Playing Major League Baseball in empty stadiums feels wrong. And the thought of Eloy Jimenez playing in empty stadiums is even worse.
"I don't know. For me, playing with fans is motivating. That's why I want to play every single day hard for them and I enjoy talking to them," Jimenez said Tuesday. "I don't know what it's going to be (like) to play without fans there."
But it might be necessary. The ESPN report that emerged late Monday night detailed the possibility of MLB starting its season with all 30 teams in Arizona, playing in spring training stadiums and Chase Field. Teams would essentially be quarantined -- existing only in their hotels, team buses and stadiums. There would be no fans in the stands and players would not be able to stay with their families.
It seems crazy, but nothing about the COVID-19 pandemic is normal. Baseball has always been something that unites us, and frankly, any kind of baseball sounds good right now. Credit to Major League Baseball for getting creative with a possible return. If they can keep the players safe and the MLBPA is willing to play under those circumstances, then it's worth a try.
"We're all used to playing those back-field games, chain-link fence league games," White Sox pitcher Lucas Giolito said last week. "We've done it coming up through the minor leagues. We even do it in spring training, at times. I don't think it has too much an effect. If things matter, if games matter, I think we'd be able to go and get it done with or without fans in the stadium. But I'd definitely prefer to have fans. We'll see what we'll be able to make happen."
Major League Baseball issued a statement Tuesday morning neither confirming or denying the idea of playing the season in Arizona. That's because it's just an idea, albeit a serious one. Serious enough that players must think about if they're willing to do it.
"It's going to be hard because you're going to be away from your family," Jimenez said. "100 degrees is really hot. But if that's the plan, I'm going to do it. I just want to play."
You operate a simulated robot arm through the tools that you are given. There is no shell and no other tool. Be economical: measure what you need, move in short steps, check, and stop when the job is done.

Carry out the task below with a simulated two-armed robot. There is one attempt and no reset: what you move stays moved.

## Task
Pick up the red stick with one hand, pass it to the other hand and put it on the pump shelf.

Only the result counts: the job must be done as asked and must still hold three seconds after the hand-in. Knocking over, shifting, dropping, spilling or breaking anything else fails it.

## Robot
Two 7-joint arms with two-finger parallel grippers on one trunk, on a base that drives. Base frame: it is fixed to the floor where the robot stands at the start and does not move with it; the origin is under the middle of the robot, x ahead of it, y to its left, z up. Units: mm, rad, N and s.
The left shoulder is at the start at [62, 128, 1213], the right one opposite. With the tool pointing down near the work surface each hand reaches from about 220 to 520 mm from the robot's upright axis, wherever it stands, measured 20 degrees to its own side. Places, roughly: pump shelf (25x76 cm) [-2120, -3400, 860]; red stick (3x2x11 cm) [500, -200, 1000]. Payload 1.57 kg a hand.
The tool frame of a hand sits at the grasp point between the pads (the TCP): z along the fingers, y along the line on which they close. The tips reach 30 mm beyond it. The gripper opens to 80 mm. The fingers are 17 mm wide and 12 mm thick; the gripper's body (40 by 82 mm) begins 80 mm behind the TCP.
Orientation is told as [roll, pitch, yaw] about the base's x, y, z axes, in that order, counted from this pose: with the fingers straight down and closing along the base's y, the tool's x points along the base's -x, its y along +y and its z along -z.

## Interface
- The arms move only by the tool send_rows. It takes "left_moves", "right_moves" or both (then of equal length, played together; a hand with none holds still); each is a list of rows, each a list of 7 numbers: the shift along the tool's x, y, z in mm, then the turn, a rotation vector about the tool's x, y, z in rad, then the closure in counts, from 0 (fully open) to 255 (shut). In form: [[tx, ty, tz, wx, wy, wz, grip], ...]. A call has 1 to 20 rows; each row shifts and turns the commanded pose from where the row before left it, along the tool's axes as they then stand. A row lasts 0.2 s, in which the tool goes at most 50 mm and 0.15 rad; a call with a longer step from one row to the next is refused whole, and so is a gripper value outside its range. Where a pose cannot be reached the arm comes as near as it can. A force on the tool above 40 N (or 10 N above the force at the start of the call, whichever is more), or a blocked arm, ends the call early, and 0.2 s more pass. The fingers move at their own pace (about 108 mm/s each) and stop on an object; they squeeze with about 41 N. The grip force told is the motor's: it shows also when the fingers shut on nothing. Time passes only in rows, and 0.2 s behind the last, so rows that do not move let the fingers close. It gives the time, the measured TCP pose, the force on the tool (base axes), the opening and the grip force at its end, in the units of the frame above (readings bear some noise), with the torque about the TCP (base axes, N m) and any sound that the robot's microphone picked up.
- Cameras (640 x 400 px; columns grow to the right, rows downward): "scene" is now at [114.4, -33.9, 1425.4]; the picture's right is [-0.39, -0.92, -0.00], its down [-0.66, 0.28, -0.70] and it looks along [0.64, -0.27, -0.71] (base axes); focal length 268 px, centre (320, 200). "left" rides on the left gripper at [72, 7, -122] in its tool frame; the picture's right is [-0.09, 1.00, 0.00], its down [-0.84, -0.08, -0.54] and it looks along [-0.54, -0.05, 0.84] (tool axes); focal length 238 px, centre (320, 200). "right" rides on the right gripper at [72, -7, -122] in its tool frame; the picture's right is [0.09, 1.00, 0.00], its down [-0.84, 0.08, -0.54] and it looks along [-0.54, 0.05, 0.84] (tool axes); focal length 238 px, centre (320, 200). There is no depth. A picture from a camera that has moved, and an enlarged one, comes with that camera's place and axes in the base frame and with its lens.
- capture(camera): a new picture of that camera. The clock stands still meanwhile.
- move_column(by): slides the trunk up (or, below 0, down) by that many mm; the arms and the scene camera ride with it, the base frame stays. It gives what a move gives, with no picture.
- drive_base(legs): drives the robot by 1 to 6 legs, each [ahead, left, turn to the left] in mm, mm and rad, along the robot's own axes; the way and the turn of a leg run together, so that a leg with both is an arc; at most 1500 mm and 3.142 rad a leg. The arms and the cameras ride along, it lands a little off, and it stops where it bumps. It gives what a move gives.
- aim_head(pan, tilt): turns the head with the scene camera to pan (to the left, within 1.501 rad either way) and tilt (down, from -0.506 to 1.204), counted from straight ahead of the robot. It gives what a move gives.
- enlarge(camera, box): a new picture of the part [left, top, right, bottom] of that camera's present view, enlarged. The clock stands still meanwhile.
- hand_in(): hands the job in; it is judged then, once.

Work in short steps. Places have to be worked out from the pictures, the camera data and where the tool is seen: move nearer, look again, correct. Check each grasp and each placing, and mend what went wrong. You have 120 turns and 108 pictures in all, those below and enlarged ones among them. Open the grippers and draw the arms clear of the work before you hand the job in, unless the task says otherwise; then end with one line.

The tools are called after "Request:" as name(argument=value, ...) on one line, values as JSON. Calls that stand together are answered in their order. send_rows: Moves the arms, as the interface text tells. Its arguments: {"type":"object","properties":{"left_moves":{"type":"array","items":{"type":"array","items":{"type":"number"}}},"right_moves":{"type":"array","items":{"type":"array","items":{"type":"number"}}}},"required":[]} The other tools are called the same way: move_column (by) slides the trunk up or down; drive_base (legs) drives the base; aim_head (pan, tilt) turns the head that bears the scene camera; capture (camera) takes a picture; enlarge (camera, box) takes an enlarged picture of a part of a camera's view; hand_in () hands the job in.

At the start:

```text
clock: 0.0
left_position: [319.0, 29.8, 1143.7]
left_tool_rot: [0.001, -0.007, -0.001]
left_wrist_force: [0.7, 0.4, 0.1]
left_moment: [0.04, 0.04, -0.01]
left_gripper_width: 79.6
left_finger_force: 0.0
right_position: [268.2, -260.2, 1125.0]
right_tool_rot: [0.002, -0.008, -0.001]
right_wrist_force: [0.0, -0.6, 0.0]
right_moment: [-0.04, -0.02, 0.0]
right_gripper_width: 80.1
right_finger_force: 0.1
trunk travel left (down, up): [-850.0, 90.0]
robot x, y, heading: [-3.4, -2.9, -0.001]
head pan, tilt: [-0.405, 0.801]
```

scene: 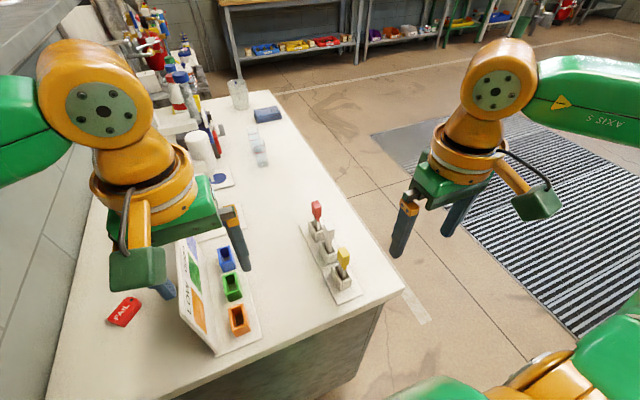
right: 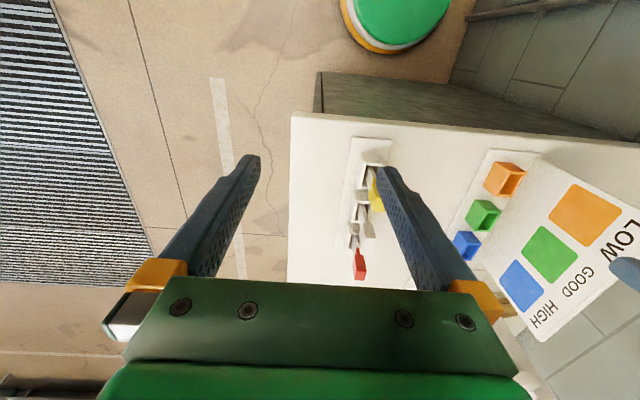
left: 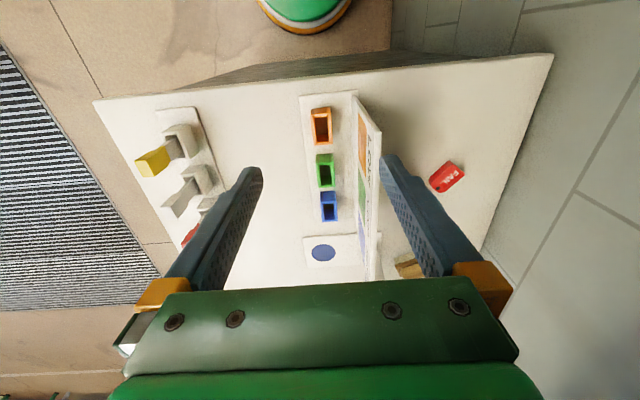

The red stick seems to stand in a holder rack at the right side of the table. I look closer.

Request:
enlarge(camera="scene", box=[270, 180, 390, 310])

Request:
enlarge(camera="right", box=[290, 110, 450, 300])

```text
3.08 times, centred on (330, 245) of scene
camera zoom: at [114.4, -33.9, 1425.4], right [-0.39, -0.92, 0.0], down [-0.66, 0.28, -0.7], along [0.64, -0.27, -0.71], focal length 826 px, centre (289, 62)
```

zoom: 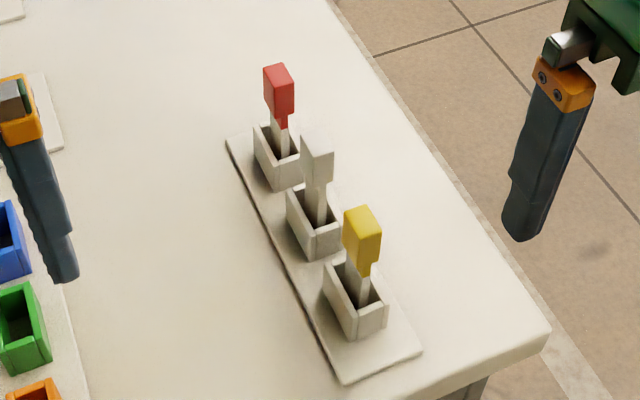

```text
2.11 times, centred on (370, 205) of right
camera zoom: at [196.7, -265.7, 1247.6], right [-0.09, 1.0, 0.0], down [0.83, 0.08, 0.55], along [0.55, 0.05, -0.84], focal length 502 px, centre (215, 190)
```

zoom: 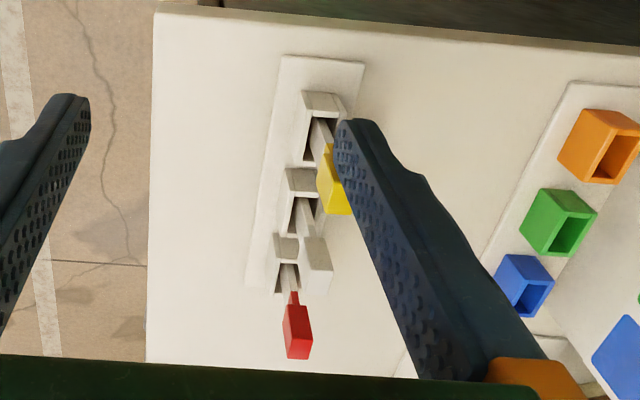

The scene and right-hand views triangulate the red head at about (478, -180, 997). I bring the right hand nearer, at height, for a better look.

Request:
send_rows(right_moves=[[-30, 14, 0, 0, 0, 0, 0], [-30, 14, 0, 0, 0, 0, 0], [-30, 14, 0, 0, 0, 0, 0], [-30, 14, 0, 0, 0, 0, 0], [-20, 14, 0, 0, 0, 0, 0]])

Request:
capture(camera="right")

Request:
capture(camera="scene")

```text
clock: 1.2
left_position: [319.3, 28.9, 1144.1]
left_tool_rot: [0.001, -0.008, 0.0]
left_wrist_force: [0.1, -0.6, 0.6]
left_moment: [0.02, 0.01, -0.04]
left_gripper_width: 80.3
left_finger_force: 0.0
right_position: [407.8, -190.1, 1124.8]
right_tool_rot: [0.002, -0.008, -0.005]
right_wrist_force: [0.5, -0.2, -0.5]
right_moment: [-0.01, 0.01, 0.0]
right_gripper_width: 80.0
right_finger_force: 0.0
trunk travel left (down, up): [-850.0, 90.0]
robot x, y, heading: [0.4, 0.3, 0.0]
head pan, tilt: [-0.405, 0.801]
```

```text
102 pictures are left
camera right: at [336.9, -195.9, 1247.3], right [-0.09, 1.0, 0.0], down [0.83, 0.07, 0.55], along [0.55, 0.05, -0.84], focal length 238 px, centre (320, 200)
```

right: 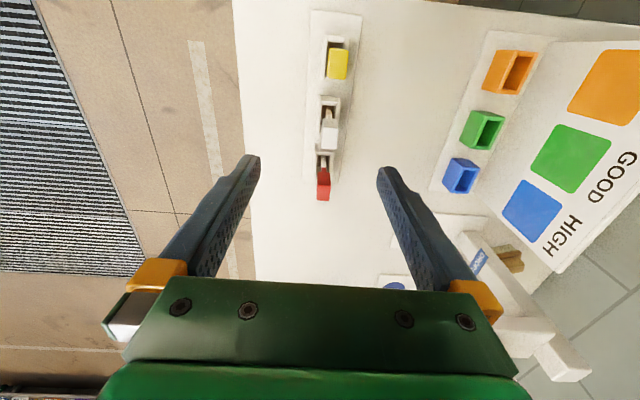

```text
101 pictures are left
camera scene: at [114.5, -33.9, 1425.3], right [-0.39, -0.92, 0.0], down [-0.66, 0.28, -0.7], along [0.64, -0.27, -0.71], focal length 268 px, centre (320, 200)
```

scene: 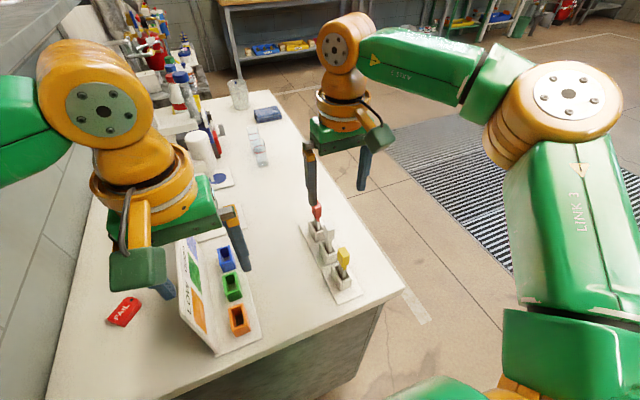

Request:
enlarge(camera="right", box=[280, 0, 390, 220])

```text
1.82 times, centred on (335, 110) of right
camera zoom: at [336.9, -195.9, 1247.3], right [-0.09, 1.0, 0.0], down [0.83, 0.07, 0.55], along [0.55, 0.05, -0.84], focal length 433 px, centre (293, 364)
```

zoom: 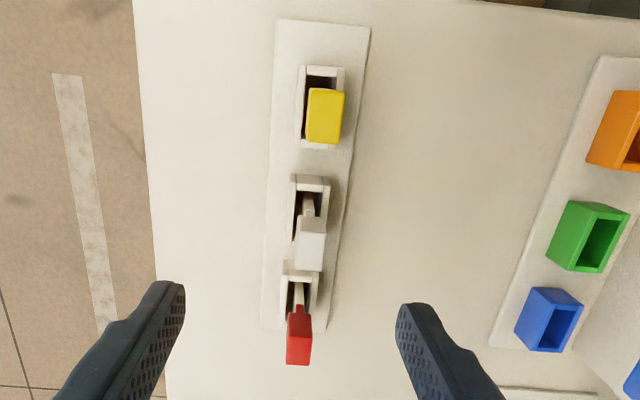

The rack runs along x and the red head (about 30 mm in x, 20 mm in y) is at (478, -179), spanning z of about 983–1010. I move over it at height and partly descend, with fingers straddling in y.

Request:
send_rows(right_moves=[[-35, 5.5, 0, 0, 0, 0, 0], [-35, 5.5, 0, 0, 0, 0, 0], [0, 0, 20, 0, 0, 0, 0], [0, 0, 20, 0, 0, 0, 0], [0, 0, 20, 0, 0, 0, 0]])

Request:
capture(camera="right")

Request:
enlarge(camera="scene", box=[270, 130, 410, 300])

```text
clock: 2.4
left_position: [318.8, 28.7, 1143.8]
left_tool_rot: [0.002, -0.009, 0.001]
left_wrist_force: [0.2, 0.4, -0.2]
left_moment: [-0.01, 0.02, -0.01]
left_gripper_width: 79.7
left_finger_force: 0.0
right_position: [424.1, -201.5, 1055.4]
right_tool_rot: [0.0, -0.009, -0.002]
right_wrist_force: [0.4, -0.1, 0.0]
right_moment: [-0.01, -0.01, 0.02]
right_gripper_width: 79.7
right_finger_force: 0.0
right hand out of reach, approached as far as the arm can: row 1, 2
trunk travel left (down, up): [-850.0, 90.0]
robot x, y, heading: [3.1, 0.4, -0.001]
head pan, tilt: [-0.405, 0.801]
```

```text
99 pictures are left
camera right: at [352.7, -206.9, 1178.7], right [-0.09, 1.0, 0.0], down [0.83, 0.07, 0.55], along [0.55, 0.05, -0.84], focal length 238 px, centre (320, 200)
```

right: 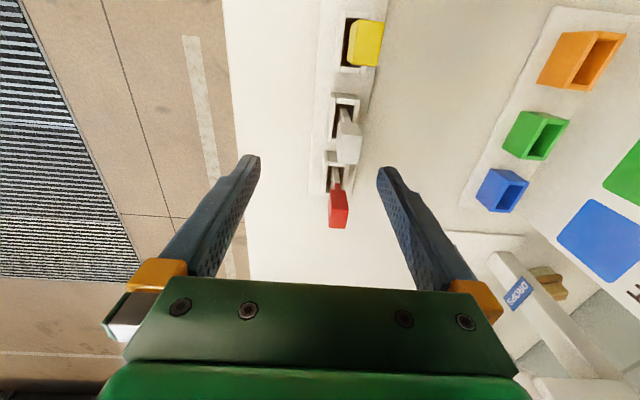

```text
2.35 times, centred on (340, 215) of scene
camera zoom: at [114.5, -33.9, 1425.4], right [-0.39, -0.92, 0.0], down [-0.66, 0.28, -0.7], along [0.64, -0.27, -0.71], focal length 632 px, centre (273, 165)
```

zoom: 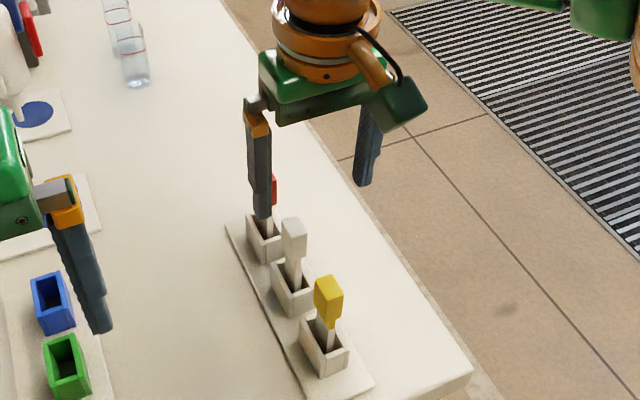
The weather is certainly a factor. Chase Field has a roof and could hold multiple games per day, but anything outdoors would have to be played at night. Even then, it will be plenty hot in the desert in the evening.
Every idea comes with a plethora of questions and there are few concrete answers in an unprecedented situation. Players will still be together in clubhouses. What happens if just one player tests positive? Will there be enough tests that MLB isn't taking them away from people who need them more? And even if this is all possible, how long would players realistically need to get ready for the season? Jimenez said his workouts at home have been limited to "just doing a couple pushups, jump rope and hitting in the back of the yard. That's pretty much it."
"Honestly, how long is spring training, a month and a half? Maybe (we'll need) a month, couple weeks," White Sox shortstop Tim Anderson said last week. "Around the same time period. Let's be realistic with pitchers' arms. Being realistic about the situation, not forcing anything. When we're ready to go I think they'll make a good decision, they'll take care of us, I think we'll be just fine."
A big reason why players likely would be willing to sequester themselves in Arizona - and away from their families - is because their salaries will be prorated based on how many games get played. Owners would lose out on gate revenue, but there is plenty to gain for baseball by putting real games on television, especially if it's the only sport going.
"I just want to play baseball," Jimenez said. "If they decide to play here (in Arizona), I'm going to enjoy it, but we want to play (a) normal regular season, like travel and all that. And play for our city, you know?"
The feeling is mutual. Of course everyone would prefer to see Eloy Jimenez playing in Chicago. But if it's on television from Arizona, we're still going to enjoy it.